La prima della tragedia, rappresentata nel teatro della Cometa della Compagnia Stabile di Fabbri il 3 aprile 1962, non ha affatto l’esito da lui tanto sperato, così allo stesso modo la pubblicazione del testo a opera della Editrice Massimo non riscuote particolare successo: per l’autore brianteo sembra chiarissimo, come annota, che «lo Stalin non susciterà clamore». Corti analizza nel dettaglio i suoi possibili errori e quelli di chi ha compartecipato a questa “apparente” débâcle, tuttavia non ne rimane scoraggiato perché convinto che il mettersi al servizio della Verità liberi da ogni possibile esito.
Soprattutto in questa circostanza emerge la sua fede granitica: «Se Dio vorrà farne un suo strumento, questo libretto [lo Stalin stampato, n.d. A.] potrebbe addirittura avere influenza sulla Russia». A tutt’oggi questa tragedia è una prima pietra miliare sulla quale costruire studi interpretativi ragionati, riguardo ai quali c’è ancora molto da approfondire, anche perché certamente essa ha avuto un ruolo chiave nella formazione dello scrittore Eugenio Corti in vista dell’elaborazione e della pubblicazione della «summa della sua vita», Il cavallo rosso. Nel panorama della letteratura del Novecento quest’opera è davvero monumentale, perché abbraccia un arco temporale molto esteso: dal 1940 fino al 1974.
Undici anni di lavoro
Corti ha lavorato duramente per undici anni, studiando, frugando nella sua memoria, interrogando testimoni, perché, come lui stesso ha più volte raccontato, era necessario un tempo lungo per riuscire a ricostruire tali vicende storiche superando pregiudizi e manipolazioni ideologiche. Ci ha donato così un romanzo che descrive in modo avvincente la storia italiana senza rinunciare a giudizi utili per costruire un futuro più umano e vero.

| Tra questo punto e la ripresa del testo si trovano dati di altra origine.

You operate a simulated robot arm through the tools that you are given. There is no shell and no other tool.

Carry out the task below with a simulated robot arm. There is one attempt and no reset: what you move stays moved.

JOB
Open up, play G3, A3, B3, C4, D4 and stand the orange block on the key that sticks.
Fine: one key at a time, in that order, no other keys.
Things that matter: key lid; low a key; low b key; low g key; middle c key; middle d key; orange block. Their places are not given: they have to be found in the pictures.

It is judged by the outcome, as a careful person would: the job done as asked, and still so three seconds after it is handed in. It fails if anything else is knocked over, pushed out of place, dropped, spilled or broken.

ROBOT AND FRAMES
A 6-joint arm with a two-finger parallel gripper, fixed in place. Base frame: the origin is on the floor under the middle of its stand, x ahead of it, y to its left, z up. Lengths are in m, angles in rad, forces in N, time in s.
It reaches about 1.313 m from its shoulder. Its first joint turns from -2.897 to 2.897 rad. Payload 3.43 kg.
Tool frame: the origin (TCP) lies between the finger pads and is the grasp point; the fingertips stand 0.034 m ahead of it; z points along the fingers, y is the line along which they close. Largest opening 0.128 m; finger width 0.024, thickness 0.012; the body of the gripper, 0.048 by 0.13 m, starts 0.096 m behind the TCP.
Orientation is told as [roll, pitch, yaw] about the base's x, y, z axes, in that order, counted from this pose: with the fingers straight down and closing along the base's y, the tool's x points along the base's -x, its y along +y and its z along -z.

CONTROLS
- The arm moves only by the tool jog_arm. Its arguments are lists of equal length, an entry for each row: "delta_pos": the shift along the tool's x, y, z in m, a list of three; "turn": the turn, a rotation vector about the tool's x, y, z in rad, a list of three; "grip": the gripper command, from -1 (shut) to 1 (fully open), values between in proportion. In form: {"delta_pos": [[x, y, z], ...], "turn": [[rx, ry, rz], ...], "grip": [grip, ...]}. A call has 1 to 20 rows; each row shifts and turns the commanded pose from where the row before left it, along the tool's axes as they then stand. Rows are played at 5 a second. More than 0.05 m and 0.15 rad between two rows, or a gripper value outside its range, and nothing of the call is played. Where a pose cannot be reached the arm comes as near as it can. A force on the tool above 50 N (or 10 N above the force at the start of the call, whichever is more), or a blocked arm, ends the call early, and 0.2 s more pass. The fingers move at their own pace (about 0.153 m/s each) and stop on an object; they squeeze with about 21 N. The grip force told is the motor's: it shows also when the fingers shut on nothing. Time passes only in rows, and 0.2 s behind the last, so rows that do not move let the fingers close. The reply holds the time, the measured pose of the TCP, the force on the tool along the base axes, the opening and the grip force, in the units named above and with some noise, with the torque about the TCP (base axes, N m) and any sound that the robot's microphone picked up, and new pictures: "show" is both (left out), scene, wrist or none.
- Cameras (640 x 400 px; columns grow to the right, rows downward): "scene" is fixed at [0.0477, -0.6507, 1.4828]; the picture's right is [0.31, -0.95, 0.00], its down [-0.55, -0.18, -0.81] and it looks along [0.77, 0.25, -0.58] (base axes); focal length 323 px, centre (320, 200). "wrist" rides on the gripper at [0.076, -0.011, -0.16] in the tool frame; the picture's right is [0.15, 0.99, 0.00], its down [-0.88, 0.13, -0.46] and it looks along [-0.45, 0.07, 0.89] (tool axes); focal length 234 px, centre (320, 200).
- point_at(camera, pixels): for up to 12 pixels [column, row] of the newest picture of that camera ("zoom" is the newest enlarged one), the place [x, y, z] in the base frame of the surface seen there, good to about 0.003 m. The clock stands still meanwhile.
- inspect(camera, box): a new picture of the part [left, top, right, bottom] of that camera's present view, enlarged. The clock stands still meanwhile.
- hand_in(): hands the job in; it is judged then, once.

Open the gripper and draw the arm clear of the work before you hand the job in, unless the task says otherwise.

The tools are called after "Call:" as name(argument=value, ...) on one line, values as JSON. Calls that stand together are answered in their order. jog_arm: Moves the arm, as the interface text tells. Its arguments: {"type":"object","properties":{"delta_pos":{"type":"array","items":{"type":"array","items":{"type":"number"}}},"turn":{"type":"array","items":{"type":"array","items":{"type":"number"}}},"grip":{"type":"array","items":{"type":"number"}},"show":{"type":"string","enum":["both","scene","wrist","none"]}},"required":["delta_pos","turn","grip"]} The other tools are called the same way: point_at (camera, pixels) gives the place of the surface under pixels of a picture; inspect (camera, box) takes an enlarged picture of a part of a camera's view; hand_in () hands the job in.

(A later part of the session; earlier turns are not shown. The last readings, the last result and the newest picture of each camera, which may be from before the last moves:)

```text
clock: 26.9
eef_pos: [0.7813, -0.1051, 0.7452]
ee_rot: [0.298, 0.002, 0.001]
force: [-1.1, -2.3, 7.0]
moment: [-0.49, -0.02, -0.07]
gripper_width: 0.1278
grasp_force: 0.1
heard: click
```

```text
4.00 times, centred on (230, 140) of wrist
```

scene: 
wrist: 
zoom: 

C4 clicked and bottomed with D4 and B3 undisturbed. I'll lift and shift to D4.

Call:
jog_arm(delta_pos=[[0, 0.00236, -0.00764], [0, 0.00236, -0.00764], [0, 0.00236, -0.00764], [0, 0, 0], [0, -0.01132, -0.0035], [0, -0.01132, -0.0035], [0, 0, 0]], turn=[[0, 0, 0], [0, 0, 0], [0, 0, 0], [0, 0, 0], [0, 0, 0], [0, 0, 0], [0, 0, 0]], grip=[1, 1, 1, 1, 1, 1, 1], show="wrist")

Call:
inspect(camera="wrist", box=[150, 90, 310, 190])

Solo la casa editrice Ares, con l’allora direttore Cesare Cavalleri, ha avuto il coraggio di stampare, nel 1983, quella mole di 1.200 pagine, ponendosi in controtendenza alle logiche del mercato editoriale, quali quelle della Rusconi e della Mursia, che non solo non volevano rischiare costi eccessivi, ma che non se la sentivano di «affrontare l’opinione pubblica». D’altronde Eugenio chiosa così nella sua agenda: «Non me la prendo: in fin dei conti è naturale che dei laici si rifiutino di pubblicare un’opera in cui si descrive il fallimento del laicismo». Una vita, dunque, trascorsa a combattere affinché la sua parola potesse volare alta, oltrepassare gli ostacoli e diventare come quella dell’autore lombardo tanto letto e studiato e al quale uno scrittore, piuttosto importante, Giulio Bedeschi, rivolgendosi a un suo lettore, l’ha paragonato: «Se gli sei amico, fatti fare da C. [Corti, n.d.A.] una dedica sul libro, perché C. [Corti, n.d.A.] potrebbe essere il Manzoni del ventesimo secolo».